The above-described inkjet array is intended more particularly for use with ink which is solid at room temperature (hot-melt ink-jet system). To keep the ink liquid during operation, a heating element (not shown) can be disposed for example beneath the baseplate 1. Since the plate 20 (Fig. 1) is divided into a number of completely separated piezoelectric elements 23 (Fig. 7) disposed on the ceramic support layer 19, the coefficient of expansion of the piezoelectric material on heating of the inkjet array will not cause the piezoelectric elements 23 to be displaced with respect to the plate 3 and hence arrive next to the ink ducts 4. This is the case particularly if the plate 3 is also made of ceramic material. A good effect at elevated temperature is also obtained with a plate 3 made from a metal or plastic having a coefficient of expansion which does not differ too much from that of the support layer 19. Since in such hot-melt ink-jet systems the melting temperature of the ink is generally between 60°C and 120°C, the plastic used for the separating strips 24 is also one which is resistant to such temperature.

The same applies for all other plastics used in the inkjet array for use in hotmelt inkjet systems. These must be thermally stable, resistant against the inks used, swell as less as possible and have a viscosity low enough to use it for casting purposes.
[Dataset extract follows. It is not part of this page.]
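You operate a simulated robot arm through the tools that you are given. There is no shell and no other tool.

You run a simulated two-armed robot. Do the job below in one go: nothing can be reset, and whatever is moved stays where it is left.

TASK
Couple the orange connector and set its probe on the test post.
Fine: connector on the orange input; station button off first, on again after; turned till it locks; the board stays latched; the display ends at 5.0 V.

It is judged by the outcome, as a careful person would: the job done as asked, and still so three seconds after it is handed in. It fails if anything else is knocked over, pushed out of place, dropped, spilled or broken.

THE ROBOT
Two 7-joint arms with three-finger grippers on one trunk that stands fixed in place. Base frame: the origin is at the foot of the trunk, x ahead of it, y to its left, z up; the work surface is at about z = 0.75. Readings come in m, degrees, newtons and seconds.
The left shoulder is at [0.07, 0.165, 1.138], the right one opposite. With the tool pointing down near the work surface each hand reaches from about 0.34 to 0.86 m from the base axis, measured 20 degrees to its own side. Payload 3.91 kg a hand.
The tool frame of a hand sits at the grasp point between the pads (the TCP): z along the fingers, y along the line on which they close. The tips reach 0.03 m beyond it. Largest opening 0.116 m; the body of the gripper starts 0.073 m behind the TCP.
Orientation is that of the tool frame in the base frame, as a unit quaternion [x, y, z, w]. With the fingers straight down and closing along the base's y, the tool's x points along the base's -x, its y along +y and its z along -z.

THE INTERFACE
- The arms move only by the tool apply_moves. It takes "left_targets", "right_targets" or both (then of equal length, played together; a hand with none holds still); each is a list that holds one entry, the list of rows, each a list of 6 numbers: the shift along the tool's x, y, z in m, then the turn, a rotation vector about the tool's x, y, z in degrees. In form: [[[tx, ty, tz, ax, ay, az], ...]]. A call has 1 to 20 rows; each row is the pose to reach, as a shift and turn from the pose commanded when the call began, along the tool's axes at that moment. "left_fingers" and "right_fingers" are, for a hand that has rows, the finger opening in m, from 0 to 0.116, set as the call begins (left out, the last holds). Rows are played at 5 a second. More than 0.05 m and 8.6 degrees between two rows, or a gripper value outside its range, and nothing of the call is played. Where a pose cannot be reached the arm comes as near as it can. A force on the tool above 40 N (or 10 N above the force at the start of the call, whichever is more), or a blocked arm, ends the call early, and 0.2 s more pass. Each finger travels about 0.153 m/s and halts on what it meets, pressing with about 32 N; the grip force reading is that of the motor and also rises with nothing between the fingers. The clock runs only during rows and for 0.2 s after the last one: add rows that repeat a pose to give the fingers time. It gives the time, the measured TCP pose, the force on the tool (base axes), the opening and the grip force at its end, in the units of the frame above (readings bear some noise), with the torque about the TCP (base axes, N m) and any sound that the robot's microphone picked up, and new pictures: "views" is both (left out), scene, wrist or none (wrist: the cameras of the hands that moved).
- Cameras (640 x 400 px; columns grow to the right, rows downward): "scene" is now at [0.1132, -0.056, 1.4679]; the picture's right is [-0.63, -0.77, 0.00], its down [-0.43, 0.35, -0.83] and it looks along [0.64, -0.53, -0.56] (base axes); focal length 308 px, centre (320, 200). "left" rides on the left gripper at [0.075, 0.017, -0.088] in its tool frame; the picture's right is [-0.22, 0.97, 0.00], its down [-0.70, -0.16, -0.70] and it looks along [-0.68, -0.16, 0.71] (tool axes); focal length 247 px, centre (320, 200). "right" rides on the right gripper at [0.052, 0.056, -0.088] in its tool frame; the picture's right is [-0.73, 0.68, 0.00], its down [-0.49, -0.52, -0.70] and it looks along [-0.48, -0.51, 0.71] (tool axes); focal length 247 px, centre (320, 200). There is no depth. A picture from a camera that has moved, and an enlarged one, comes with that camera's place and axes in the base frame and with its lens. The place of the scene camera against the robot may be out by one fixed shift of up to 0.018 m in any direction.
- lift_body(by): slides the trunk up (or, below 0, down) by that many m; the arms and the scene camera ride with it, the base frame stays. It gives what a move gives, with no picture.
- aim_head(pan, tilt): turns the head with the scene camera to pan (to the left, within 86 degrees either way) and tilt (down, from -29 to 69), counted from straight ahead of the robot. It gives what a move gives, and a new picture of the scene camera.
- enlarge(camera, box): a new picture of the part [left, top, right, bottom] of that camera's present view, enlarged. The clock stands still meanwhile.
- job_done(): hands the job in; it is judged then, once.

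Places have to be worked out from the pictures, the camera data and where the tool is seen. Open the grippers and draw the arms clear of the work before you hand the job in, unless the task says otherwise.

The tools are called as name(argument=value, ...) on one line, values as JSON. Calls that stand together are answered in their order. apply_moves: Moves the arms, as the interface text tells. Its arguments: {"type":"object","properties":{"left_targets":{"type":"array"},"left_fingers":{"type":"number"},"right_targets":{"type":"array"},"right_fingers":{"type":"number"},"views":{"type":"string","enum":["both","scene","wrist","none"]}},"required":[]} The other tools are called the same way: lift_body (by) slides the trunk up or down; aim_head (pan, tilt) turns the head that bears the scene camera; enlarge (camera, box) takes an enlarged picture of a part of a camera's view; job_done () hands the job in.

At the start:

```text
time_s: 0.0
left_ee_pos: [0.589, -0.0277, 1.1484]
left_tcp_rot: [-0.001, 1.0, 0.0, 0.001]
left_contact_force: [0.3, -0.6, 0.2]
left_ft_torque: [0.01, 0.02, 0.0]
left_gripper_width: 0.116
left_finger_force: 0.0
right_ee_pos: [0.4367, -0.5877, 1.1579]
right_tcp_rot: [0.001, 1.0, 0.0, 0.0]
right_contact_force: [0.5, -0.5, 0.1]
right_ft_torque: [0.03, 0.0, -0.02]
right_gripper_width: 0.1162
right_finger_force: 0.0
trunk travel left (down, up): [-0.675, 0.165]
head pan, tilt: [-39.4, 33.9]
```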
It was shown that fluor containing rubbers with a fluor content as high as possible fulfil these requirements. Very good inkjet arrays were achieved by using a liquid fluor silicon rubber unfilled and cured via a hydrosilylation reaction with a cross linking agent (catalyst). Also ink-supply tubes made of this material showed outstanding qualities for use in relation with the described inkjet array.